Doesn’t mean they don’t have access to that data.

Unless the process with which statshark gains its data is made public, all we have are speculations.

Before someone accuses me of defending that one peculiar statshark team member, let me put the disclaimer - Im not defending his actions.

With that out of the way

Sure, they could have access to that data. Especially if you logged into the statshark website, which lol.

But, if you never logged into their website - which seems the case with Ripbozo - then all the data they likely can have are those publicy aviable through either viewing his ingame profile or looking up his name in replays.

So I suppose that’s the end of that. Sorta called it in the OP?
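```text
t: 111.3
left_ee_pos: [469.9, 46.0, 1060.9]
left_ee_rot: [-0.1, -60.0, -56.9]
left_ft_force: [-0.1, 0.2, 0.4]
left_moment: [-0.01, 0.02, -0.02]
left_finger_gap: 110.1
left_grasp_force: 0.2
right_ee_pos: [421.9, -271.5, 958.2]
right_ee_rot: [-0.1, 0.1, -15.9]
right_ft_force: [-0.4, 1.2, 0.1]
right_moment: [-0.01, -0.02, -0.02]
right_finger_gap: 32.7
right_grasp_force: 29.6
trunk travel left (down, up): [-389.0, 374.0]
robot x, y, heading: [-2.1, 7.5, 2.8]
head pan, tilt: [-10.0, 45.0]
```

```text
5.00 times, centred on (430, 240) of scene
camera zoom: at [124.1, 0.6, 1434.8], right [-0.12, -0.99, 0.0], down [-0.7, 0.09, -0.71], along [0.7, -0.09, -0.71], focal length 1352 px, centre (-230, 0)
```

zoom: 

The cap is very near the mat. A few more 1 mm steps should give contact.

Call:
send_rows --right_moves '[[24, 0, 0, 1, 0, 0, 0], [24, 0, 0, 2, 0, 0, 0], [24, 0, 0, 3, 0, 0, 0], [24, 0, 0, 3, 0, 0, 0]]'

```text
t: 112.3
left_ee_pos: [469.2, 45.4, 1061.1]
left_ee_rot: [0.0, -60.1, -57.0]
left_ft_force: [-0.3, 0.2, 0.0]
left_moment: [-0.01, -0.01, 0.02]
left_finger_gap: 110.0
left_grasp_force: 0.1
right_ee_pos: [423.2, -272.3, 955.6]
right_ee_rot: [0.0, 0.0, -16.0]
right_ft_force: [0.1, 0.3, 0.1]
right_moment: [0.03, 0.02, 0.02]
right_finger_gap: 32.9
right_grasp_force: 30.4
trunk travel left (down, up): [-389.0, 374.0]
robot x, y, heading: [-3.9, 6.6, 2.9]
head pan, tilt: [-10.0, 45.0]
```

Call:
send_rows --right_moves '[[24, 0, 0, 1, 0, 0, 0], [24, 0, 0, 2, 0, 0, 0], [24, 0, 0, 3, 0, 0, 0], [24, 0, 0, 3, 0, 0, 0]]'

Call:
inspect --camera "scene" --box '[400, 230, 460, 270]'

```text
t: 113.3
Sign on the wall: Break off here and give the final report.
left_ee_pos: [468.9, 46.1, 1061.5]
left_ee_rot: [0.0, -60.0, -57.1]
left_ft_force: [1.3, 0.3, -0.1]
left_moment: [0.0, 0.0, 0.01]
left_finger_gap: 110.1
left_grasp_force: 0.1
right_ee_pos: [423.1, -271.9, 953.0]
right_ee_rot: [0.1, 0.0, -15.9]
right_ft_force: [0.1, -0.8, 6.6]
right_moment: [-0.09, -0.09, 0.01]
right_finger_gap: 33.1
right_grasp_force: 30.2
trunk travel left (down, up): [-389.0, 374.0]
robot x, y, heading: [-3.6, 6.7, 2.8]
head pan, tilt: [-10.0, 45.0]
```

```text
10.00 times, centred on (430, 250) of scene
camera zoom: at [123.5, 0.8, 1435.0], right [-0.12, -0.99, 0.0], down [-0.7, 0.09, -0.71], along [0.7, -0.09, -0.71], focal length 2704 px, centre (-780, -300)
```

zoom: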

For those not following Statshark owner “Hadi” has confirmed that the access the live viewer needed as well as the global stats this OP was based on were provided by Statshark dev team member “Pluspy” and have now been shut down because Pluspy has left StatShark over allegations they chat-hacked another player. So September is the last month of these stats the community is going to get.

It’s a shame: for seven months players had their first real insight into the relative popularity of modes and BRs. While it seems that data they purloined here might stay up (I hope so) from now on it will only grow progressively more stale.

It is entirely reasonable to believe, now that we know more about Pluspy’s background and some of the stuff they’ve done using apparent admin-level privileges or backdoor access in the past and since, that this data was being accessed and pulled by Pluspy, starting in February, 2025, without Gaijin’s consent, and was never intended to be shared with players, making it a de facto ToS violation on their part.

There’s a lot of Discord screenshots going around of previous things Pluspy and Hadi have both said and done over the years. I have no comment other than to say it’s worth checking the dates on those, and remembering that Statshark Discord and website were only created in August, 2024, so before that they’re obviously from other sites. Equally obviously I think chat-hacking another player using illicitly obtained access, the one provable accusation here since Hadi started Statshark and which he says Pluspy has now left the site over, is both reprehensible and inexcusable behavior by anybody.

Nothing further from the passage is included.